EXERCISE DIRECTIONS:
Without the pictures, can you quote each line below exactly? The answer is a JSON array that holds each line as a string and skips blank lines.

MATERIAL:
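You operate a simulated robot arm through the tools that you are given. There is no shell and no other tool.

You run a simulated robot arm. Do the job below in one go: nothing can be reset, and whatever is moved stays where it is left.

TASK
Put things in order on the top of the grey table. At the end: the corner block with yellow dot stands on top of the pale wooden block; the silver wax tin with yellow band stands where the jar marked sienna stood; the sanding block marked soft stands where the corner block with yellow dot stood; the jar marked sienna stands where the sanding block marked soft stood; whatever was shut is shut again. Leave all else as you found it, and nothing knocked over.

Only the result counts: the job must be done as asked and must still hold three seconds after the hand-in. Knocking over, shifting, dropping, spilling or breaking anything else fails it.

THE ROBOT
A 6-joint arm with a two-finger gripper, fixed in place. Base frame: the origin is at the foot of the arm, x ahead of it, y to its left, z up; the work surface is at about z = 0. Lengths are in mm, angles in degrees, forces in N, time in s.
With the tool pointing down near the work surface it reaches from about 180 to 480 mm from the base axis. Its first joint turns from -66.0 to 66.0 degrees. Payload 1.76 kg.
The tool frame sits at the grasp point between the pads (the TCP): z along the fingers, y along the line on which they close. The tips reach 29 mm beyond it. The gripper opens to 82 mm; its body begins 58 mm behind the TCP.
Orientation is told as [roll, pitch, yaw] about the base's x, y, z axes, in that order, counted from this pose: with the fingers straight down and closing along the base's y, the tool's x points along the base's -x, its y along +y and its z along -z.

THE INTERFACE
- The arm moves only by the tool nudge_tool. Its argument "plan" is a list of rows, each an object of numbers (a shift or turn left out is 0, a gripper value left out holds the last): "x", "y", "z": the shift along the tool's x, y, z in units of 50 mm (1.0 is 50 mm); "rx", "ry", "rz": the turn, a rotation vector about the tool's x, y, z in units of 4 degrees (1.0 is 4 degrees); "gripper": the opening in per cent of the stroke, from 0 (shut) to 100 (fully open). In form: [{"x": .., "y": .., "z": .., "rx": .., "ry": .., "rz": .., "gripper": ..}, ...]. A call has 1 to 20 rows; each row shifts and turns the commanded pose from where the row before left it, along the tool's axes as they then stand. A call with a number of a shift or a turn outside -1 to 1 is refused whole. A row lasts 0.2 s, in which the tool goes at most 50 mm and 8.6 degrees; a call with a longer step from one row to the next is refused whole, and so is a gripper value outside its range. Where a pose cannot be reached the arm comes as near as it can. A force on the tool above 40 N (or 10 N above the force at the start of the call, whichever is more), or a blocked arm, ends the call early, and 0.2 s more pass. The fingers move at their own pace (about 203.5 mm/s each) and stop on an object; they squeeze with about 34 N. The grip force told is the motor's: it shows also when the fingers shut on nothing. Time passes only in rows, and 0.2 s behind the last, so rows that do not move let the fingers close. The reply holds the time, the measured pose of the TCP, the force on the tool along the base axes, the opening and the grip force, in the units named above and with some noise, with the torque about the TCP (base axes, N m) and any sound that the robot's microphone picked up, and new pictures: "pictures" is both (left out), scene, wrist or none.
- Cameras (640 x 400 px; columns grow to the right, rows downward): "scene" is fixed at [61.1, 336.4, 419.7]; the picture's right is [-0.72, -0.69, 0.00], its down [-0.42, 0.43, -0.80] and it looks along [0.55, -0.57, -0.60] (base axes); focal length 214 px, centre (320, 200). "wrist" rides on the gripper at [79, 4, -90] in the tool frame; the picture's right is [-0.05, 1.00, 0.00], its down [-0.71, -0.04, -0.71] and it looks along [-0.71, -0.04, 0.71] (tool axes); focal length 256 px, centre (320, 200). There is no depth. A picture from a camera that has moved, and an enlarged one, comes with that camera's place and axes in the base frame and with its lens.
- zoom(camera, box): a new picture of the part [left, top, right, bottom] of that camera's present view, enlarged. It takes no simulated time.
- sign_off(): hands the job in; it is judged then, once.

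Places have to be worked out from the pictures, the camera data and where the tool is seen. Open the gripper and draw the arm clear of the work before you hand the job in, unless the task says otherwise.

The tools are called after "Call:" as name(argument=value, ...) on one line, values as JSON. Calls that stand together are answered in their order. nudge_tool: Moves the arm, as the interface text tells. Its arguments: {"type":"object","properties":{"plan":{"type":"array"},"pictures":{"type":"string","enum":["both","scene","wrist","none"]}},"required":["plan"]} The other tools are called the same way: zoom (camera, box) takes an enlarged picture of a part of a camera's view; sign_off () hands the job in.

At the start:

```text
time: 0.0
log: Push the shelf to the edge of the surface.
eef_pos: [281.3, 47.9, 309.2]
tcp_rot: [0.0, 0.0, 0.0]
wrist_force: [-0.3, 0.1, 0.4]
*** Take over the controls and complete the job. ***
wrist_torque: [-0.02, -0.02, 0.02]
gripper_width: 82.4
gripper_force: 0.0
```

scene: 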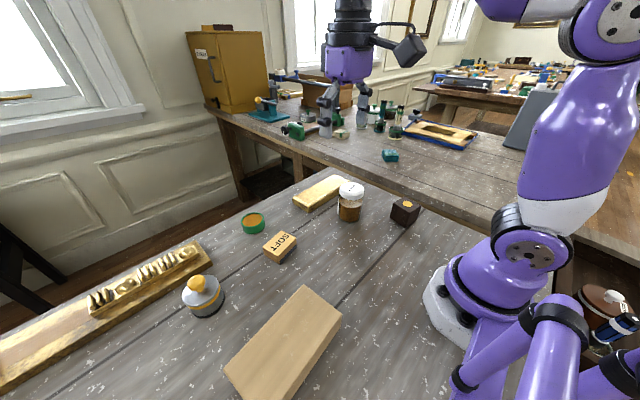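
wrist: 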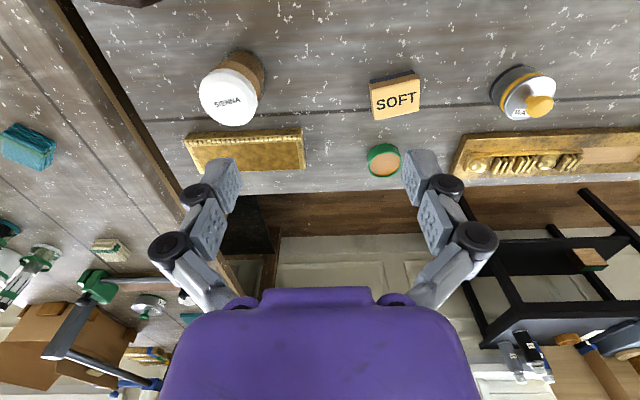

COMPLETED TASK:
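[
  "You operate a simulated robot arm through the tools that you are given. There is no shell and no other tool.",
  "You run a simulated robot arm. Do the job below in one go: nothing can be reset, and whatever is moved stays where it is left.",
  "TASK",
  "Put things in order on the top of the grey table. At the end: the corner block with yellow dot stands on top of the pale wooden block; the silver wax tin with yellow band stands where the jar marked sienna stood; the sanding block marked soft stands where the corner block with yellow dot stood; the jar marked sienna stands where the sanding block marked soft stood; whatever was shut is shut again. Leave all else as you found it, and nothing knocked over.",
  "Only the result counts: the job must be done as asked and must still hold three seconds after the hand-in. Knocking over, shifting, dropping, spilling or breaking anything else fails it.",
  "THE ROBOT",
  "A 6-joint arm with a two-finger gripper, fixed in place. Base frame: the origin is at the foot of the arm, x ahead of it, y to its left, z up; the work surface is at about z = 0. Lengths are in mm, angles in degrees, forces in N, time in s.",
  "With the tool pointing down near the work surface it reaches from about 180 to 480 mm from the base axis. Its first joint turns from -66.0 to 66.0 degrees. Payload 1.76 kg.",
  "The tool frame sits at the grasp point between the pads (the TCP): z along the fingers, y along the line on which they close. The tips reach 29 mm beyond it. The gripper opens to 82 mm; its body begins 58 mm behind the TCP.",
  "Orientation is told as [roll, pitch, yaw] about the base's x, y, z axes, in that order, counted from this pose: with the fingers straight down and closing along the base's y, the tool's x points along the base's -x, its y along +y and its z along -z.",
  "THE INTERFACE",
  "- The arm moves only by the tool nudge_tool. Its argument \"plan\" is a list of rows, each an object of numbers (a shift or turn left out is 0, a gripper value left out holds the last): \"x\", \"y\", \"z\": the shift along the tool's x, y, z in units of 50 mm (1.0 is 50 mm); \"rx\", \"ry\", \"rz\": the turn, a rotation vector about the tool's x, y, z in units of 4 degrees (1.0 is 4 degrees); \"gripper\": the opening in per cent of the stroke, from 0 (shut) to 100 (fully open). In form: [{\"x\": .., \"y\": .., \"z\": .., \"rx\": .., \"ry\": .., \"rz\": .., \"gripper\": ..}, ...]. A call has 1 to 20 rows; each row shifts and turns the commanded pose from where the row before left it, along the tool's axes as they then stand. A call with a number of a shift or a turn outside -1 to 1 is refused whole. A row lasts 0.2 s, in which the tool goes at most 50 mm and 8.6 degrees; a call with a longer step from one row to the next is refused whole, and so is a gripper value outside its range. Where a pose cannot be reached the arm comes as near as it can. A force on the tool above 40 N (or 10 N above the force at the start of the call, whichever is more), or a blocked arm, ends the call early, and 0.2 s more pass. The fingers move at their own pace (about 203.5 mm/s each) and stop on an object; they squeeze with about 34 N. The grip force told is the motor's: it shows also when the fingers shut on nothing. Time passes only in rows, and 0.2 s behind the last, so rows that do not move let the fingers close. The reply holds the time, the measured pose of the TCP, the force on the tool along the base axes, the opening and the grip force, in the units named above and with some noise, with the torque about the TCP (base axes, N m) and any sound that the robot's microphone picked up, and new pictures: \"pictures\" is both (left out), scene, wrist or none.",
  "- Cameras (640 x 400 px; columns grow to the right, rows downward): \"scene\" is fixed at [61.1, 336.4, 419.7]; the picture's right is [-0.72, -0.69, 0.00], its down [-0.42, 0.43, -0.80] and it looks along [0.55, -0.57, -0.60] (base axes); focal length 214 px, centre (320, 200). \"wrist\" rides on the gripper at [79, 4, -90] in the tool frame; the picture's right is [-0.05, 1.00, 0.00], its down [-0.71, -0.04, -0.71] and it looks along [-0.71, -0.04, 0.71] (tool axes); focal length 256 px, centre (320, 200). There is no depth. A picture from a camera that has moved, and an enlarged one, comes with that camera's place and axes in the base frame and with its lens.",
  "- zoom(camera, box): a new picture of the part [left, top, right, bottom] of that camera's present view, enlarged. It takes no simulated time.",
  "- sign_off(): hands the job in; it is judged then, once.",
  "Places have to be worked out from the pictures, the camera data and where the tool is seen. Open the gripper and draw the arm clear of the work before you hand the job in, unless the task says otherwise.",
  "The tools are called after \"Call:\" as name(argument=value, ...) on one line, values as JSON. Calls that stand together are answered in their order. nudge_tool: Moves the arm, as the interface text tells. Its arguments: {\"type\":\"object\",\"properties\":{\"plan\":{\"type\":\"array\"},\"pictures\":{\"type\":\"string\",\"enum\":[\"both\",\"scene\",\"wrist\",\"none\"]}},\"required\":[\"plan\"]} The other tools are called the same way: zoom (camera, box) takes an enlarged picture of a part of a camera's view; sign_off () hands the job in.",
  "At the start:",
  "```text",
  "time: 0.0",
  "log: Push the shelf to the edge of the surface.",
  "eef_pos: [281.3, 47.9, 309.2]",
  "tcp_rot: [0.0, 0.0, 0.0]",
  "wrist_force: [-0.3, 0.1, 0.4]",
  "*** Take over the controls and complete the job. ***",
  "wrist_torque: [-0.02, -0.02, 0.02]",
  "gripper_width: 82.4",
  "gripper_force: 0.0",
  "```",
  "scene: ",
  "wrist: "
]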